Victorians brace for New Year’s Day price hikes Cost of Living

Victorians brace for New Year’s Day price hikes

Victorians are about to get whacked by a series of price hikes in 2018, according to Victorian Council of Social Service.

“Energy prices, public transport fares, Citilink tolls and some city parking costs will jump on January the 1st,” VCOSS CEO Emma King has warned.

“It may just seem like a dollar here or there. But if you’re running a household budget where every dollar counts, that can be a body-blow.”

“Prices are meant to rise gradually in line with inflation and wage growth, but many Victorians haven’t had a pay rise in years.”

Predicted price hikes include:


The power companies’ basic standing offers are set to increase on 1 January 2018 by: 9.4% (AGL), 13.7% (Energy Australia), 14.4% (Origin Energy) and 16% (Momentum Energy).

Public transport

From 1 January 2018, most public transport fares will rise by 4.7 per cent. For example, a yearly Myki for most adults will jump by $84.50 (from $1,599 to $1,683.50).

Road tolls

CityLink tolls will increase from 1 January 2018, but the road operator won’t announce the size of the price hike until the New Year’s Day. Eastlink toll will not change.

CBD congestion levy

The Melbourne congestion levy will increase by up to $30 on 1 January 2018.

This levy is essentially a parking fee, charged annually on off-street car parking spaces.
However, Ms King said there is some good news with the introduction of short-term car registrations in Victoria.

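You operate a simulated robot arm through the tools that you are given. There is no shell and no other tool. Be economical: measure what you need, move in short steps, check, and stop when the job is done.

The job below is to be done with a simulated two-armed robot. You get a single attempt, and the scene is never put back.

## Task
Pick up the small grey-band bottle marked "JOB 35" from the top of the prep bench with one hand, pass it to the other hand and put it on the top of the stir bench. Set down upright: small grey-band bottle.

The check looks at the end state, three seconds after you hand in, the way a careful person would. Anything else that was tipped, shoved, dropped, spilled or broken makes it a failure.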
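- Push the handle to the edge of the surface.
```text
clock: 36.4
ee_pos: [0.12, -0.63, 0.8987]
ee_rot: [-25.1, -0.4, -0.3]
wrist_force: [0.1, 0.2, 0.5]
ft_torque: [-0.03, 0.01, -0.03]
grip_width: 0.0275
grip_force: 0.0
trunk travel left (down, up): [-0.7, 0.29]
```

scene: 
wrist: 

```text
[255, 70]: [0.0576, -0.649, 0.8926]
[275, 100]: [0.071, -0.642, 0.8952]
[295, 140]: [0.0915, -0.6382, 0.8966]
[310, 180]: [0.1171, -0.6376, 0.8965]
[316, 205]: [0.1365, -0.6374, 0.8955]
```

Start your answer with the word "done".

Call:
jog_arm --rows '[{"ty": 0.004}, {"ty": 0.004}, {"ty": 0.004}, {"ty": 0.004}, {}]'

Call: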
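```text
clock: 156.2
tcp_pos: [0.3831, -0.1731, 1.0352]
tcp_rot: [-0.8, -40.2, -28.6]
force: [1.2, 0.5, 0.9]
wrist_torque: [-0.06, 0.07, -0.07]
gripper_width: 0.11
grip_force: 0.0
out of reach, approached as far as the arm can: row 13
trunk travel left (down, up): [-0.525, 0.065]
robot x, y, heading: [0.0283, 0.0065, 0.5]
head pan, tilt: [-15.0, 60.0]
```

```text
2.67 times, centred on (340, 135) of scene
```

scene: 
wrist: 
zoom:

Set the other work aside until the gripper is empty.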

“From New Year’s Day, people will be able to purchase a short-term car rego, of either three or six months.”

“This will mean people no longer have to dread the annual rego bill, which can punch a hole in the family budget.

“Victorians will now be able to pay a smaller and more manageable fee.”

“This is a win for people doing it tough and who need to keep their car on the road.”

A $2.45 fee will apply to each short term renewal, adding up to a maximum of $9.80 annually, but this fee will be waived for concession card holders.